Diese Woche sind es wieder mehr als 30 Menschen, die sich im Meditationsraum versammeln. Ihre Aufgabe: sitzen und schweigen. Da ist dann nichts außer dem eigenen Atem, der langsam den Brustkorb hebt und senkt und wie die Gezeiten des Meeres durch den Körper fließt – Ebbe und Flut, Einatmen und Ausatmen. Das Licht ist gedämpft hier in der weiten Meditationshalle. „Ich bin ihm zweimal bei Zen-Sitzungen begegnet“, erzählt etwas später Bruder Rolf Fleiter, er leitet das Zen-Meditationszentrum im Franziskanerkloster in Dietfurt im Altmühltal. Er spricht von Hugo Lassalle, der in den 1970er-Jahren das Meditationszentrum mitgegründet hat. Der Pater hatte die Atombombe, die über Hiroshima abgeworfen wurde, vor Ort überlebt und wirkte später als Vermittler zwischen fernöstlicher Zen-Meditation und dem Christentum.

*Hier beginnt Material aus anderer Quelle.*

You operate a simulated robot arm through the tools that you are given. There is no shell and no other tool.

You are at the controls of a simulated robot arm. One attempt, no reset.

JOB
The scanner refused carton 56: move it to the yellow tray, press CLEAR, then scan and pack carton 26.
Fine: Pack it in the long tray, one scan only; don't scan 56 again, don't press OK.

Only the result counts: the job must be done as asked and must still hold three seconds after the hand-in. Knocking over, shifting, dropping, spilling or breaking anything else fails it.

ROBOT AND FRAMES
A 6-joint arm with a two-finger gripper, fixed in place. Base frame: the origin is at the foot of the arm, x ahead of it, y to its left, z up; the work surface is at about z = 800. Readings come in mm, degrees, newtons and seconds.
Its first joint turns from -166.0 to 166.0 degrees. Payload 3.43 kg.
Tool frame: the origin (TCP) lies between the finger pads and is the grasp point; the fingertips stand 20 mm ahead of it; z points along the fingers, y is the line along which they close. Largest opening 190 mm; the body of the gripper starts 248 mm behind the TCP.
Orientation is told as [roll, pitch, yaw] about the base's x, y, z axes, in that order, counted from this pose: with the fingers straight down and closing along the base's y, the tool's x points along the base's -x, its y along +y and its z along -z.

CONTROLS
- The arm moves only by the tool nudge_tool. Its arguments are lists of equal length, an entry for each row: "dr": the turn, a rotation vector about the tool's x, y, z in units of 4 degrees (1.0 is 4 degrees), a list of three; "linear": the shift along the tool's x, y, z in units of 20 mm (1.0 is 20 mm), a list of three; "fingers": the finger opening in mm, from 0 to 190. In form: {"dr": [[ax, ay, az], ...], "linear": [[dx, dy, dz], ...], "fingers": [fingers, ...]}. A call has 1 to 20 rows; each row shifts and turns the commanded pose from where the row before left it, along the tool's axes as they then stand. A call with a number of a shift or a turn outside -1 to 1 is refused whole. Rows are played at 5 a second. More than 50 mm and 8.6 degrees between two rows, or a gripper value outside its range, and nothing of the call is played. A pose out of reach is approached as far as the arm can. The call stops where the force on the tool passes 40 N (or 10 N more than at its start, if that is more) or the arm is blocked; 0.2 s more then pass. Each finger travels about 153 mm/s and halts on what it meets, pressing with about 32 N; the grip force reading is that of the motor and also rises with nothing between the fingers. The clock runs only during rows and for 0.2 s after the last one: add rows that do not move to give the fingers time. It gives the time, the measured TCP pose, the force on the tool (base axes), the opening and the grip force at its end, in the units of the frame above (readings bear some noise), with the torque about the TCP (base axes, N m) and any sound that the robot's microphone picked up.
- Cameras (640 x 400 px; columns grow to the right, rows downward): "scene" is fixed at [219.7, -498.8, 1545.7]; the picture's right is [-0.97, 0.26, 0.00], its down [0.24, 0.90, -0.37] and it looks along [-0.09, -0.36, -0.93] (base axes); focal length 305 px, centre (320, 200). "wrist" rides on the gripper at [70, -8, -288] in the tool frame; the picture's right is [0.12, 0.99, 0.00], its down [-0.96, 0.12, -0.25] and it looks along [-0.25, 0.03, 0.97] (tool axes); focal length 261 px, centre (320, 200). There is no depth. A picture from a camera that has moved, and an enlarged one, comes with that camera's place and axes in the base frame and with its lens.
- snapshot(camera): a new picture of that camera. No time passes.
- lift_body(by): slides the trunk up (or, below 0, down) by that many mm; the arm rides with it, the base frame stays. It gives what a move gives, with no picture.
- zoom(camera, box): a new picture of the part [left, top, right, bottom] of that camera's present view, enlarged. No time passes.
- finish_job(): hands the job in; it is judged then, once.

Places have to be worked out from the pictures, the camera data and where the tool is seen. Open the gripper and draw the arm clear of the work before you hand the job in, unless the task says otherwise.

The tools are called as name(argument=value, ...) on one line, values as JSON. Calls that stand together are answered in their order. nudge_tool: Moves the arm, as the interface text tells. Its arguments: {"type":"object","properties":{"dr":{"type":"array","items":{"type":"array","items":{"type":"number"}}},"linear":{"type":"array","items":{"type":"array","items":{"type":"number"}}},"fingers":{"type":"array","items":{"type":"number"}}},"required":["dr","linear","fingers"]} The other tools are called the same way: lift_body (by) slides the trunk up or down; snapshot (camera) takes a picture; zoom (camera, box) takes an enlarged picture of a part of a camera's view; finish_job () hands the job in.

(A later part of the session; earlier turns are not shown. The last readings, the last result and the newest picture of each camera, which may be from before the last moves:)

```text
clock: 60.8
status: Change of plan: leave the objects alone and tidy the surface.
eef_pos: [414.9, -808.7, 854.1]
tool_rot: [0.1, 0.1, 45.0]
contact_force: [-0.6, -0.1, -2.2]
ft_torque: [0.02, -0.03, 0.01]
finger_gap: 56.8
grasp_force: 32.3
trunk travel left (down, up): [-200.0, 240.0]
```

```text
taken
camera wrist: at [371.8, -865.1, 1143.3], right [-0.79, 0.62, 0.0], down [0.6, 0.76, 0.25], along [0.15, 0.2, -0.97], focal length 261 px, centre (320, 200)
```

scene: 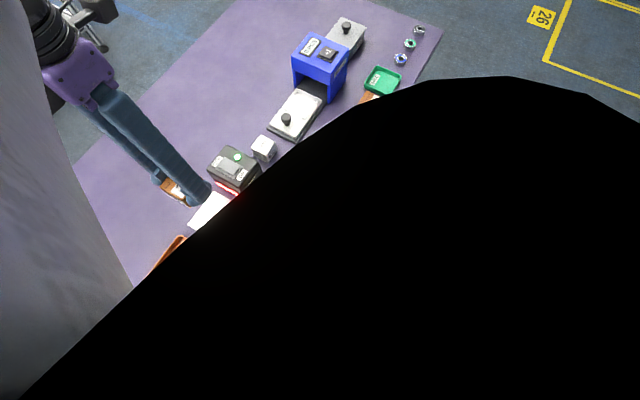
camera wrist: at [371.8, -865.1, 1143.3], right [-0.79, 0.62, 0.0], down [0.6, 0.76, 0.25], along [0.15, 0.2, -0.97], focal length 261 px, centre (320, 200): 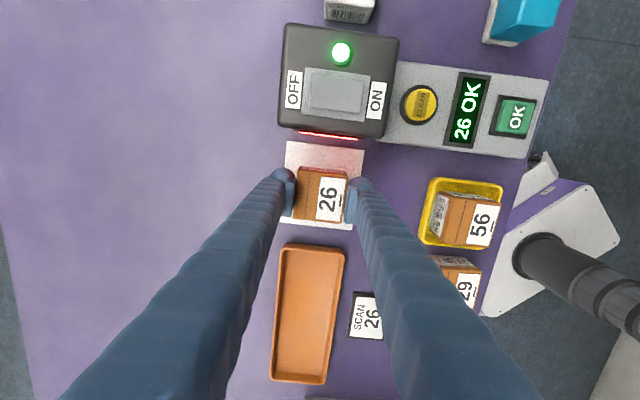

In der Mitte gibt es einen Zen-Garten
Sein Porträt hängt im Eingangsbereich zum Meditationszentrum, das ganz im japanischen Baustil gehalten ist, mit einem Zen-Garten in der Mitte. Hugo Lassalle (geboren 1898) war damals Mitglied der Jesuiten-Mission in Hiroshima, die 1936 eingerichtet worden war. Es ist heuer 80 Jahre her, dass am 6. August 1945 um 8.15 Uhr eine Boeing B-29 „Superfortress“ der amerikanischen Luftwaffe über der Großstadt Hiroshima im Westen der Hauptinsel Honshu eine Bombe in 9500 Metern Höhe ausklinkt. Während das Flugzeug mit seiner zwölfköpfigen Besatzung abdreht, explodiert Sekunden später die erste Atombombe der Geschichte, die als Massenvernichtungswaffe eingesetzt wurde.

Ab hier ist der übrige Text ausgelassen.